Balala stated that although coastal beach holidays and wildlife safaris still remained attractive destinations, the Ministry was partnering with state agencies and the private sector in aggressively marketing alternative core tourism products that the country could offer from its diverse niches, including culture, cuisine, entertainment, sports, nature (beach and safari) and Meetings, Incentives, Exhibitions, and Conferences (Mice) tourism.

The campaign, he said, also covers all destinations in Kenya that offer rock climbing, bird watching, golf tourism, adventure sports, leisure tourism and wildlife tourism.

“We are working with industry players such as hoteliers, tour companies and guides in drawing attractions to the hidden gems that Kenya has in store,” added Balala.

In a speech read on his behalf by Acting Chief Executive Officer-Utalii College Professor Charles Musyoki during celebrations to mark World Tourism Day at Nyayo Gardens in Nakuru, Balala advised sector players to embrace local communities in diversifying their products in order to attract younger visitors who are no longer interested in traditional offerings.

He noted that the sector’s landscape had significantly shifted and that there was no need for tourism players to continue marketing their products using the same old system.

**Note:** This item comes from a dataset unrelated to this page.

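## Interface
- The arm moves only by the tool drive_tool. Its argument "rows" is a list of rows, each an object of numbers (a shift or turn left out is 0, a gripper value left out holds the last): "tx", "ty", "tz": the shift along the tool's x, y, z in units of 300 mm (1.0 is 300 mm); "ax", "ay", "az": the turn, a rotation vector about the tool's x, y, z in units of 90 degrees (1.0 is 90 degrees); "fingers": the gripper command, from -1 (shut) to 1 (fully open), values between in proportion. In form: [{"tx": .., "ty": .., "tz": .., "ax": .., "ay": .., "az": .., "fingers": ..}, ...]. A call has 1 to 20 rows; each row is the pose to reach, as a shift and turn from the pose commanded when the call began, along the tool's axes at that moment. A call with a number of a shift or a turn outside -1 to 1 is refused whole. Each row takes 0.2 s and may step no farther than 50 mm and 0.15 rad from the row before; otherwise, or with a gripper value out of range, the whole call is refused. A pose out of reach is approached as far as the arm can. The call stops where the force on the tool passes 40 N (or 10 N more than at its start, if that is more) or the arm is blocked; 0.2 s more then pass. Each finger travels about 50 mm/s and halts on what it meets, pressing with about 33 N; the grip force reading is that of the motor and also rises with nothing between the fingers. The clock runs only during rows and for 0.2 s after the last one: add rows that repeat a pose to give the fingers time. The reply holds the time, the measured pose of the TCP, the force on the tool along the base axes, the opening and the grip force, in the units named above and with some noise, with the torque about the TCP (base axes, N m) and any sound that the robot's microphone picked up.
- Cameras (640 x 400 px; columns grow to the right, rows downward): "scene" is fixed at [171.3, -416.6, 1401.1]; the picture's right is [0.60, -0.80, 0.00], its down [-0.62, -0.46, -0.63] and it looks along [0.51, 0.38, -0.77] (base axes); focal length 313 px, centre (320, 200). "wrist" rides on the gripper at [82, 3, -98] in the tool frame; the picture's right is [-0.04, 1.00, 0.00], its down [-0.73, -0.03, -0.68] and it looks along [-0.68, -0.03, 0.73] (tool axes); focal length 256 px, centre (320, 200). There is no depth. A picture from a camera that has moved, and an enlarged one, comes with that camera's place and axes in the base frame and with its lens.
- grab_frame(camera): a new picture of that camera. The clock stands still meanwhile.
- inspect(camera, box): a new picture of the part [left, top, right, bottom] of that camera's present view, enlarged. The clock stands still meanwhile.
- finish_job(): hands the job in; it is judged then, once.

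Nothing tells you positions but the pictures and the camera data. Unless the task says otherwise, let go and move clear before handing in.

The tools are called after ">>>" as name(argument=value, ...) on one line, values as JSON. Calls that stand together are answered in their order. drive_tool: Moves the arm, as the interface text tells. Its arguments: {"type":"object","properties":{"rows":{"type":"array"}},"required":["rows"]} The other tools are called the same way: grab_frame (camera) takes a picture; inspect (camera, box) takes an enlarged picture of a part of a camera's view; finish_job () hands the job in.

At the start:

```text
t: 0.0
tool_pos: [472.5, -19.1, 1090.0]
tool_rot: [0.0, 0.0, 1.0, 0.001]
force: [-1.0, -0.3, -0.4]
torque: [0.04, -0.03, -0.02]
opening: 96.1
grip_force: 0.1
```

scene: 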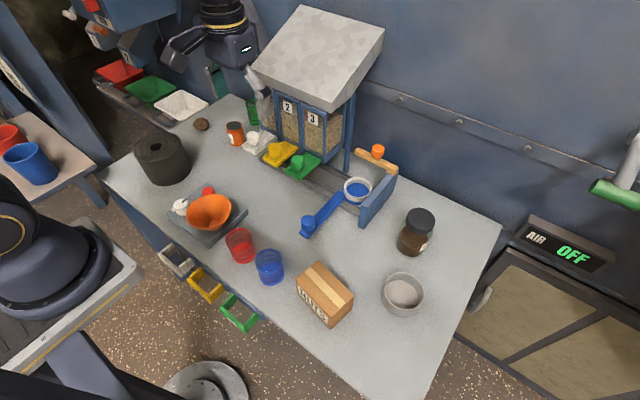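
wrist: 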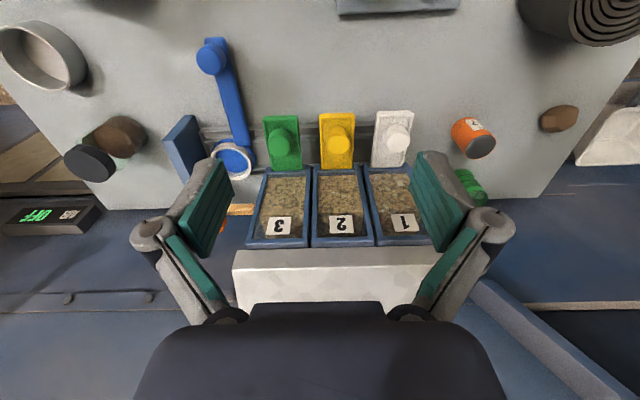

“It is worth noting that millennials are no longer interested in traveling to the Mara for four hours or staying in hotels. What they are keen on is spending time embracing cultural practices of places and people they visit,” added the CS.

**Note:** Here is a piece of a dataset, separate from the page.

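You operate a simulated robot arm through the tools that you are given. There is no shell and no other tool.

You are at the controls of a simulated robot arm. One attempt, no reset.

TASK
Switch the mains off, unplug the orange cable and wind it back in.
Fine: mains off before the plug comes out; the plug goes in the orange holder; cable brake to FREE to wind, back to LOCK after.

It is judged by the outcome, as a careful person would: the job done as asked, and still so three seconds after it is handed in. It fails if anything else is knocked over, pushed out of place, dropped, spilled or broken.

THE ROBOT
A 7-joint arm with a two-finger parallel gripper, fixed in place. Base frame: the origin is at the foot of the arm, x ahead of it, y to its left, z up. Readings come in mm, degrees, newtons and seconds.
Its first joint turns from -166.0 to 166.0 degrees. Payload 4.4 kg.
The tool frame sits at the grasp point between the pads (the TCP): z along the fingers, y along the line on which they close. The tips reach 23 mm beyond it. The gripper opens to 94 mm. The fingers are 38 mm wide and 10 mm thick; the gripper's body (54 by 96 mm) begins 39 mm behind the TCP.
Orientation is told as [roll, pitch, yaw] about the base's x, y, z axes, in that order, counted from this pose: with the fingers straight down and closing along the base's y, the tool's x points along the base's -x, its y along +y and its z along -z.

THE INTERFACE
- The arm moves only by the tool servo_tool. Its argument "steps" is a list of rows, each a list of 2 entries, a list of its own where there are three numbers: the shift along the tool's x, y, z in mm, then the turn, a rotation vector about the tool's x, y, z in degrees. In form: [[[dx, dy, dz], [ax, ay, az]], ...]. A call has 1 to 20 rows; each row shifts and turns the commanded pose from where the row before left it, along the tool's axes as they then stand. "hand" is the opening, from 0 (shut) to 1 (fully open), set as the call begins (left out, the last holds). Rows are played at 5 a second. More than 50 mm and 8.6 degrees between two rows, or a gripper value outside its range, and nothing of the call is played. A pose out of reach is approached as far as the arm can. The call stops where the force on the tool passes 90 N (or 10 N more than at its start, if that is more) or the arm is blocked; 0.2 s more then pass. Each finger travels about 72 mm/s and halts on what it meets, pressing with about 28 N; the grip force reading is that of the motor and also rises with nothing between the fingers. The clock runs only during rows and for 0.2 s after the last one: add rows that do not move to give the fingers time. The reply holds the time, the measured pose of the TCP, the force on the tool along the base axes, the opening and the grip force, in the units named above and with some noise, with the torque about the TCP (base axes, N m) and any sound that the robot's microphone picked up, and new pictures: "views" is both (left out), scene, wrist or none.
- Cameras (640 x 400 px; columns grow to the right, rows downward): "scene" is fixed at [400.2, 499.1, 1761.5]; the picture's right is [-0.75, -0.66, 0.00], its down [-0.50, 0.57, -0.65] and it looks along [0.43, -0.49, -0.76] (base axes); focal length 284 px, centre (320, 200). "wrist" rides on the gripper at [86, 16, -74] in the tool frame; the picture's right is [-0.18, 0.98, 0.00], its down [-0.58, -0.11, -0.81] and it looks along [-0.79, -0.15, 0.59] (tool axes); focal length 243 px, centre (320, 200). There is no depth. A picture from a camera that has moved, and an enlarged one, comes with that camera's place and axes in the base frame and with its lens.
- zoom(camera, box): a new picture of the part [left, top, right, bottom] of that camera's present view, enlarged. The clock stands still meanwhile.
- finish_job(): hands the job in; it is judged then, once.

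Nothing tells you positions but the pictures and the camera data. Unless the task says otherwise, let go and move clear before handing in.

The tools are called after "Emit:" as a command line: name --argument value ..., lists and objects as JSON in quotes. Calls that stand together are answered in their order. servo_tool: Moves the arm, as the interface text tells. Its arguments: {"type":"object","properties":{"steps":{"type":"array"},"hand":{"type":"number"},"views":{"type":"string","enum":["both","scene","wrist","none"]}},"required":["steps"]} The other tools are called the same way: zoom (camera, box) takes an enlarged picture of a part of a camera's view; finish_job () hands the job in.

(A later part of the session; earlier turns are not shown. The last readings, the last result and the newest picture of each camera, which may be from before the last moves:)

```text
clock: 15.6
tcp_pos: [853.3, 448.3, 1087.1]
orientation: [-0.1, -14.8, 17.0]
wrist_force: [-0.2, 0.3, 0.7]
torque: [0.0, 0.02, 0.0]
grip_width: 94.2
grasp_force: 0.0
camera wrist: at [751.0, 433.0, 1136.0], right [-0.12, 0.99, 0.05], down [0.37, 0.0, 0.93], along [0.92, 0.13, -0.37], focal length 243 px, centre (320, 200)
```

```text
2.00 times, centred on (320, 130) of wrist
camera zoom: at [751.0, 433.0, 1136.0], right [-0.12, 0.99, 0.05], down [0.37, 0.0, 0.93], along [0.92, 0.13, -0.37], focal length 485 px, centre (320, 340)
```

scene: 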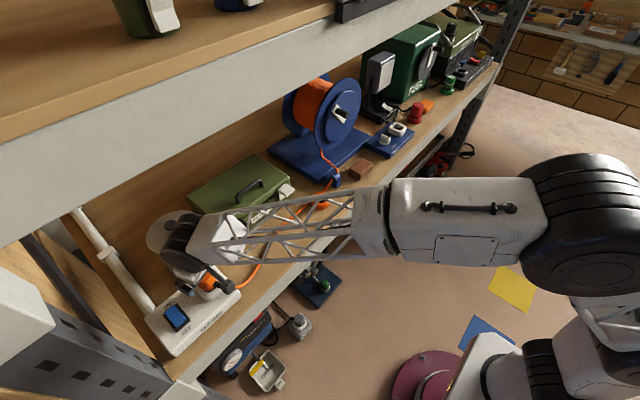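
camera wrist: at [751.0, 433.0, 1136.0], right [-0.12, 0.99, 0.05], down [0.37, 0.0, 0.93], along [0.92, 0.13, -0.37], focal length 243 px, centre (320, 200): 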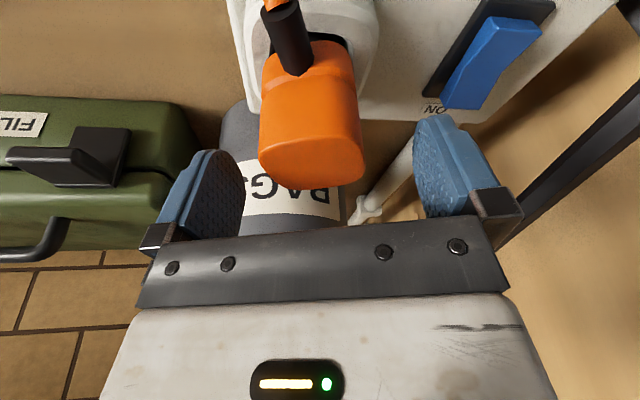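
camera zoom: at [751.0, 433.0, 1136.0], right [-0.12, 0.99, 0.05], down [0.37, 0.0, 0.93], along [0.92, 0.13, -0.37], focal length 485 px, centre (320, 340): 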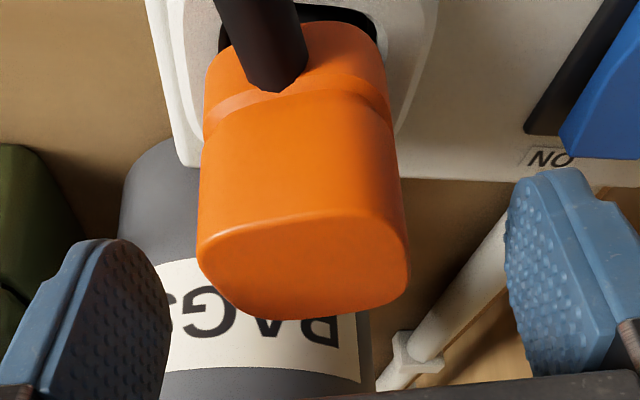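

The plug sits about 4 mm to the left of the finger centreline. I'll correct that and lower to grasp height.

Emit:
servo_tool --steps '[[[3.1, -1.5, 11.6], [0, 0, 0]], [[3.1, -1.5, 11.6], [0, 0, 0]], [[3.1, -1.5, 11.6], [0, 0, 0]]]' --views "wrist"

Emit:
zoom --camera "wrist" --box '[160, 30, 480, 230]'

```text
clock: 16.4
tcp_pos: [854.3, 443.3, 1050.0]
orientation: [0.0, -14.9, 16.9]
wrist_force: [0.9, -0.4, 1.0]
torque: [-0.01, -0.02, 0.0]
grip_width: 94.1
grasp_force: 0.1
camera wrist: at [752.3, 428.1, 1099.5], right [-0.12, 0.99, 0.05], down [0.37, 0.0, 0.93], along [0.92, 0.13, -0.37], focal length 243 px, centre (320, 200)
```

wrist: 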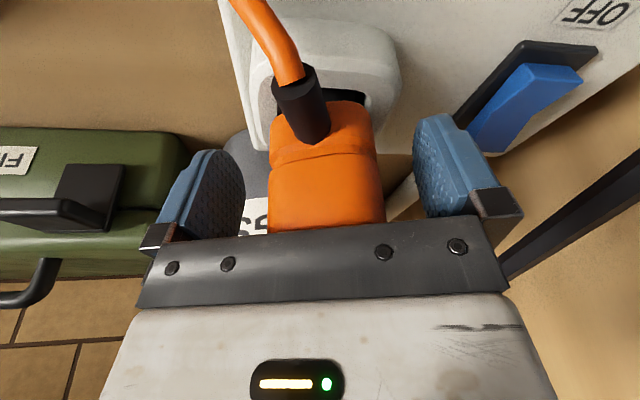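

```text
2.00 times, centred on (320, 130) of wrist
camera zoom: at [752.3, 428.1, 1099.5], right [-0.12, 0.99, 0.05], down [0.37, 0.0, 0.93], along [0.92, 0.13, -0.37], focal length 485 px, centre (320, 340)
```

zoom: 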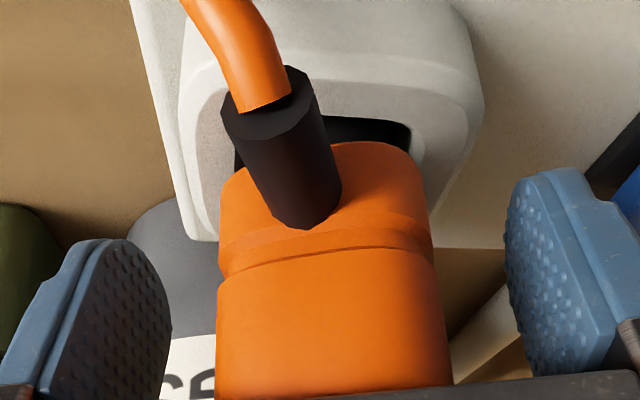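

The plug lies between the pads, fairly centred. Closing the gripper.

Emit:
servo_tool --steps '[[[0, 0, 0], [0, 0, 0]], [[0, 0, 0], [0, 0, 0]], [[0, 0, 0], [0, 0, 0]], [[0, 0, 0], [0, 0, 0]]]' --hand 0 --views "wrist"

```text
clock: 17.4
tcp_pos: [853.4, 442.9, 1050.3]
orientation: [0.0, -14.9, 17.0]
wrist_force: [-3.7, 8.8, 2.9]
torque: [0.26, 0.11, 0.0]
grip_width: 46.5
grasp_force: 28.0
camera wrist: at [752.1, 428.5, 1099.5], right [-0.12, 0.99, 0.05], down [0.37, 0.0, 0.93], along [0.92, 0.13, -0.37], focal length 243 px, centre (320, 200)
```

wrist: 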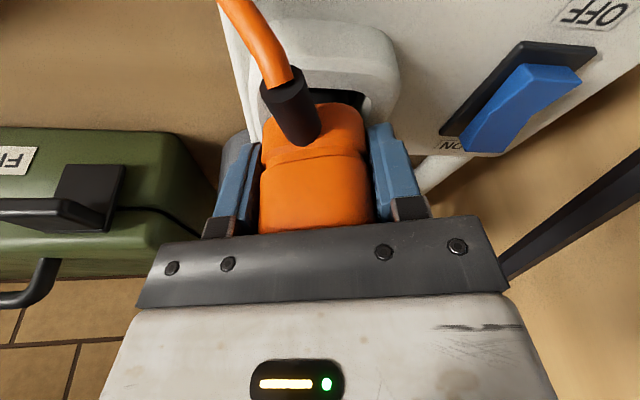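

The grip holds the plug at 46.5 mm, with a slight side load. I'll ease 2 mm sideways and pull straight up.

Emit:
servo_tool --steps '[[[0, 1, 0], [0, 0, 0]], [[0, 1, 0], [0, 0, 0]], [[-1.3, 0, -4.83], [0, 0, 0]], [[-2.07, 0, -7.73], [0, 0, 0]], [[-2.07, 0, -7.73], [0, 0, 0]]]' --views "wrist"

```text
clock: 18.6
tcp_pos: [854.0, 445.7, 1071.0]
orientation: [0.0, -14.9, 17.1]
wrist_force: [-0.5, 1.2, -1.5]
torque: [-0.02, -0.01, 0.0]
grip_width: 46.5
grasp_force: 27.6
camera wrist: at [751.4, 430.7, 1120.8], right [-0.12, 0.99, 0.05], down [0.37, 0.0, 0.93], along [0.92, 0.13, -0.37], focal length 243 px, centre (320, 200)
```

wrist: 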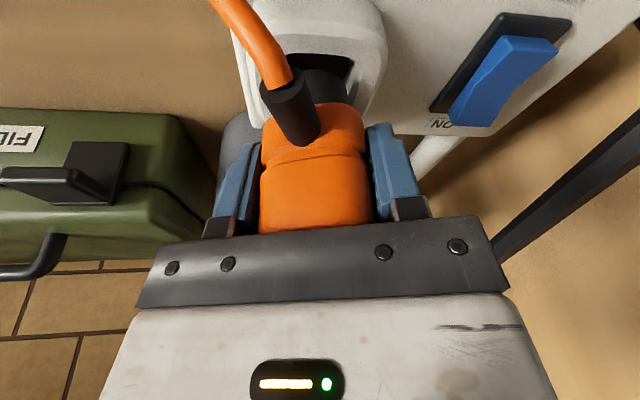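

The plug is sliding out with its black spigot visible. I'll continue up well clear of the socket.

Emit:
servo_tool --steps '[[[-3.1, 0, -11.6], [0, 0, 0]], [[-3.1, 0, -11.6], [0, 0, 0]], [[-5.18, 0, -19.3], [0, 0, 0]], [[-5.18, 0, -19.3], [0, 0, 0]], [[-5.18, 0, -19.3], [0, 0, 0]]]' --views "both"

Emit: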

Balala stated reliance on traditional tourism products has not only put a strain on the facilities and capacity but has also left the tourism industry largely dependent on a few attractions.

In his remarks Professor Musyoki indicated that domestic tourism in Kenya is a field that the industry players ought to tap into more to increase revenue as it holds huge potential and its importance for economic development cannot be underestimated.

Deputy Governor David Kones on his part said the County administration was encouraging the private sector and local communities to develop “out of park” tourism activities such as mountain biking. The initiative he stated is also encouraging visits to cultural and spiritual sites, cultural performances and community walks.

Kones challenged Kenyans to drop the notion that tourism is only a preserve for the wealthy or those with disposable income and firms in the tourism sector to also come up with reasonable packages affordable to most Kenyans.

Nakuru County Tourism Association Chairman David Mwangi noted that tourism and hospitality marketing agencies at both county and national levels have over the years focused too much on wildlife and beach products, neglecting cultural attractions and conference facilities, which have traditionally relied on fragmented promotions by the proprietors .

This he said was happening against the background that there were various other undiscovered tourist destinations around the country.

The chairman observed that enhancing equal distribution of resources to all sectors and regions would open up more destinations that would inversely arouse interest among locals.

“We cannot emphasize the role of synergies and partnerships enough as we work towards re-starting tourism. We must continue to take advantage of the new opportunities in travel, and also look out for the emerging trends,” said Mwangi.

The tourism sector performance report 2021 shows that the industry earnings jumped 65 per cent to Ksh 146.51 billion last year up from Ksh 88.56 billion in 2020.

Tourist arrivals through airports and border points also increased 53.3 per cent to 870,465 from 567,848 over the period. About 26.4 per cent visited for business meetings, conferences and exhibitions.

The tourism and travel sectors had slumped in the wake of the Covid-19 pandemic with over 81 per cent of firms in the industries laying off most of their employees and 31 per cent implementing more than 70 per cent pay cut, the Ministry of Tourism and Wildlife reported in June 2020.